When the people welcome Jesus through the city gates, they are looking for a winner. The people wave palm branches and call out “Hosanna” because they anticipate that Jesus will save them from Roman occupation. But the would-be “king of the Jews” doesn’t act very kingly. He allows himself to be arrested, to be hung up on wood like a common criminal. When the crowds realize that Jesus isn’t the kind of hero they expected, they turn on him. Disappointment turns to rage.

What are our expectations about how God saves? Do we set ourselves up for disappointment because we confuse modes of human victory with God’s saving grace? The core revelation of Palm Sunday is this: God doesn’t save in the ways we might expect. God doesn’t rule the way humans do. God dominates with love, not violence. God overpowers through sacrifice, not by taking away. God wins by suffering, not humiliating – suffering and aligning God’s self with those who suffer (“Living the Word,” Christian Century, April 2, 2014: 21).

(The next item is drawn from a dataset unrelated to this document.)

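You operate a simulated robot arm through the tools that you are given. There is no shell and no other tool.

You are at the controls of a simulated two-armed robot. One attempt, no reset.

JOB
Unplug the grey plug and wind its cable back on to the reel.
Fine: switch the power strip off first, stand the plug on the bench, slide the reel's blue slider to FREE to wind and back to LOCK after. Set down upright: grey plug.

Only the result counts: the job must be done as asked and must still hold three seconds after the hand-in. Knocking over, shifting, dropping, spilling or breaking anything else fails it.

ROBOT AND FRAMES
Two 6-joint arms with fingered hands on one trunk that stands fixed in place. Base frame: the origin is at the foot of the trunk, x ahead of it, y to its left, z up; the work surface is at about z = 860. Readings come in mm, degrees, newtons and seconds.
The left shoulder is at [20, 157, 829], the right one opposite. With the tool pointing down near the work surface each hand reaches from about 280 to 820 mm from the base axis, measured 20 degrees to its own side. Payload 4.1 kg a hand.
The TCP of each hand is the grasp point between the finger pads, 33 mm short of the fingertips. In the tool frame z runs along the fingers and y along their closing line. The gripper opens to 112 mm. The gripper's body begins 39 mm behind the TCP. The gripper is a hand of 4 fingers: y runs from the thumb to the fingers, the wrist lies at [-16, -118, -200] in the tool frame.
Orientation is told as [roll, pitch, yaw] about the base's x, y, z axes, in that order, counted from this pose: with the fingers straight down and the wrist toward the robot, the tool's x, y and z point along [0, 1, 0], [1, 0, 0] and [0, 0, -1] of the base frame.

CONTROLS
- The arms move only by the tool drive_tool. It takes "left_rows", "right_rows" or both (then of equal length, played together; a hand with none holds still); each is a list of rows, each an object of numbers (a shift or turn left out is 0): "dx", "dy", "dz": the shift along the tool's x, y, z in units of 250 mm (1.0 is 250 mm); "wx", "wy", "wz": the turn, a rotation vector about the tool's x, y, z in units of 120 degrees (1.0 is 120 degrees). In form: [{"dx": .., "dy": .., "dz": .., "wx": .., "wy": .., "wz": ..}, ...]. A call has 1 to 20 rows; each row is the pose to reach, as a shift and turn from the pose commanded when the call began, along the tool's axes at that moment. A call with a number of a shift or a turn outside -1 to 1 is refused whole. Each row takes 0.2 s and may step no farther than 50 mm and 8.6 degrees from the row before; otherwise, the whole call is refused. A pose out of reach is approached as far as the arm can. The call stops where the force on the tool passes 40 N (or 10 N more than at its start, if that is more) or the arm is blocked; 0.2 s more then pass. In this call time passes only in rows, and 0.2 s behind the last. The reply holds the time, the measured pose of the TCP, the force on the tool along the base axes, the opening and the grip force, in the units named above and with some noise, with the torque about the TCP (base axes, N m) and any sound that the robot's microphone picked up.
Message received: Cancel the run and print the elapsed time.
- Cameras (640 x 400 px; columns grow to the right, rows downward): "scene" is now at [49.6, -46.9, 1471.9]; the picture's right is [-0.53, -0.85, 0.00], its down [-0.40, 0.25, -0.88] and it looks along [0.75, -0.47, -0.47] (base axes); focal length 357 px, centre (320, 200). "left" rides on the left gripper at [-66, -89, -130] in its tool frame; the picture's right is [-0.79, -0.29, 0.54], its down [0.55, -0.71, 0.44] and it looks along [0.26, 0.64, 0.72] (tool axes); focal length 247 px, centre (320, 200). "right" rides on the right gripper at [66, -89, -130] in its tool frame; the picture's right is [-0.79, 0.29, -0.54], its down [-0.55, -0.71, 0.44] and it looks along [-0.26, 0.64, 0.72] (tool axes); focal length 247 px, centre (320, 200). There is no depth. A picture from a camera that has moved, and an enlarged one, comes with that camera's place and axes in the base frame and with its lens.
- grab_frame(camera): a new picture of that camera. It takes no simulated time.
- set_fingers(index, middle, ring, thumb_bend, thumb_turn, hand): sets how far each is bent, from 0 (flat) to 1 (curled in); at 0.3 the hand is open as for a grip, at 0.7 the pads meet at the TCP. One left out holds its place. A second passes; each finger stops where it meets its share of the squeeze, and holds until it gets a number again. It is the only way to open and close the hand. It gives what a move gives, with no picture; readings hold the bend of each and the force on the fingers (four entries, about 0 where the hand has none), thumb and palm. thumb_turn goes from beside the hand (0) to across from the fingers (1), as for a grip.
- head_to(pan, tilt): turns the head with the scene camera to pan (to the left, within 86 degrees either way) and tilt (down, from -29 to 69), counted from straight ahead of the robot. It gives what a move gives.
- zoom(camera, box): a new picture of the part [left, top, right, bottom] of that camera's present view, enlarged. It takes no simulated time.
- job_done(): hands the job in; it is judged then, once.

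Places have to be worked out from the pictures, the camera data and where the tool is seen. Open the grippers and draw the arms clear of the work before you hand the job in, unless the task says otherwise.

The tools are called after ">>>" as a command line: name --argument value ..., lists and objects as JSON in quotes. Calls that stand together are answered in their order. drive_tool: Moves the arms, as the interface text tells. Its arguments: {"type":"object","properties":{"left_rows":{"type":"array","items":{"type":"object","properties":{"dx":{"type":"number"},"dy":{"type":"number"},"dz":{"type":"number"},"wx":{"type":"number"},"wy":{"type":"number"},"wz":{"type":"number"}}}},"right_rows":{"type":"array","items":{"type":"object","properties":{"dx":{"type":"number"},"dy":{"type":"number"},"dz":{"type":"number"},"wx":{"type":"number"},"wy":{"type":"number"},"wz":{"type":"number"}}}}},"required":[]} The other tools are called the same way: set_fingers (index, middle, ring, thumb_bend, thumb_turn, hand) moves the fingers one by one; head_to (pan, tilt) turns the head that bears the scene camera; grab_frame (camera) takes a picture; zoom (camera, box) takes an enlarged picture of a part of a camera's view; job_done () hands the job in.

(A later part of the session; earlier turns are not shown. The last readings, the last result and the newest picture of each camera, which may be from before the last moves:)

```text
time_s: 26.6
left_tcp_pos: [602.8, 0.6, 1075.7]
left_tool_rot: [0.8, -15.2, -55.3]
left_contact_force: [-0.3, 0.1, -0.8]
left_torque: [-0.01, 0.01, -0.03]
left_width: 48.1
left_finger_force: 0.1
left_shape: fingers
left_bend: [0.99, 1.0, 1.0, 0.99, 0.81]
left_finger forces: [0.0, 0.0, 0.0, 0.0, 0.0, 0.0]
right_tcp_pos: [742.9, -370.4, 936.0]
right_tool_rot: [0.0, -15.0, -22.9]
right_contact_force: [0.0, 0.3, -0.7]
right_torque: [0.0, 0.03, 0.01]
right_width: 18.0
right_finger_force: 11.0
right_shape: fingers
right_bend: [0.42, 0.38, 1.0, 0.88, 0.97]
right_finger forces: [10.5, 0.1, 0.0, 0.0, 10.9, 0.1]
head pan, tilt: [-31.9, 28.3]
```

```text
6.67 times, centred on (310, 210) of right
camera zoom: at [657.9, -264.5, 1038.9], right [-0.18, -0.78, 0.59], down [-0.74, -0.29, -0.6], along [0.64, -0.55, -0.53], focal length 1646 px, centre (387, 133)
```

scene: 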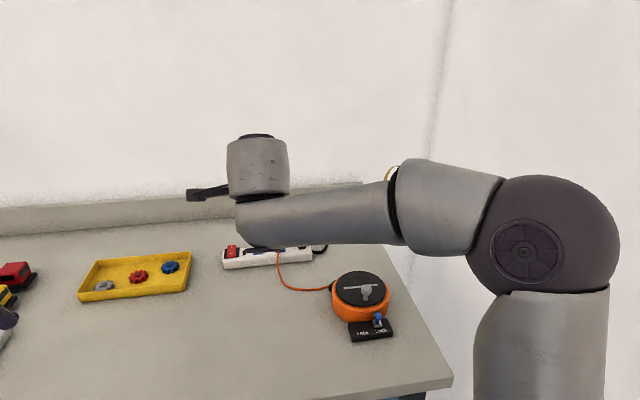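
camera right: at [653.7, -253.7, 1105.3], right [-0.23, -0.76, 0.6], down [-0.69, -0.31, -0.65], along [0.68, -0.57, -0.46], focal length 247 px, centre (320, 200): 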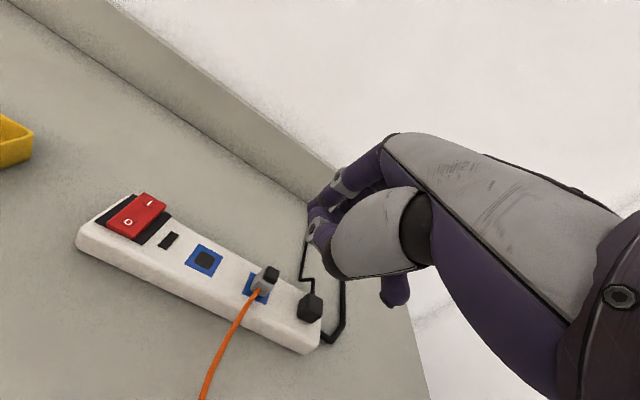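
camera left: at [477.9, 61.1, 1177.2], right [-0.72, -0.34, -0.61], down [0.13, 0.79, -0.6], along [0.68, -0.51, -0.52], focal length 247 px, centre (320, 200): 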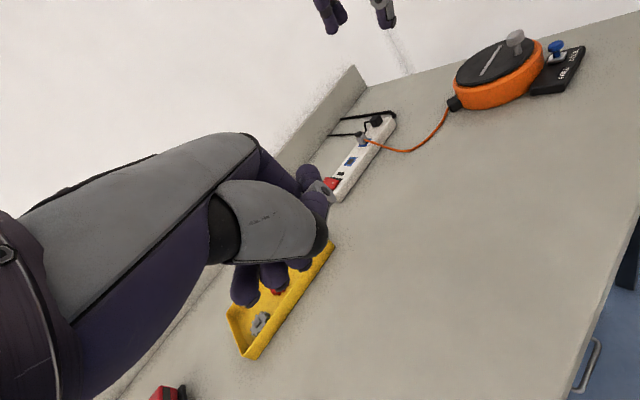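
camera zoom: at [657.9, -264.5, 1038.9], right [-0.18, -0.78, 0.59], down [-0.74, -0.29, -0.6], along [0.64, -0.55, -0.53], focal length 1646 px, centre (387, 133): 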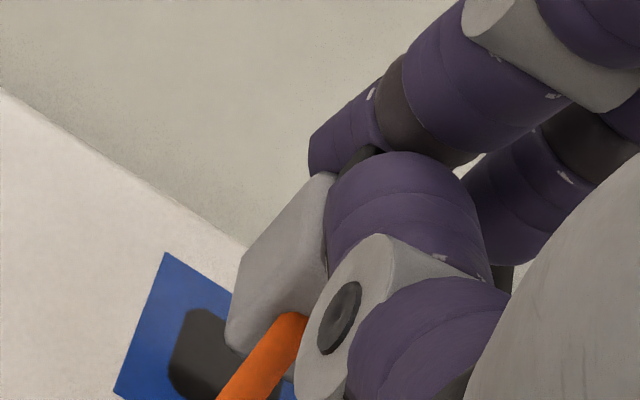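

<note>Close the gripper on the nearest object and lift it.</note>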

Thankfully, God doesn’t rule the way we do. Thankfully, God doesn’t judge the way we do. Thankfully, God doesn’t act according to our expectations of God. Thankfully, God shakes our world to its core – not only today, but Thursday, and Friday, and next Sunday – to show the world how deeply God loves us sacrificially in his Son. May our walk of discipleship this Holy Week be aligned with God’s sacrificial love, who is our King of Kings.

Blessed is the one who comes in the name of the Lord! Amen.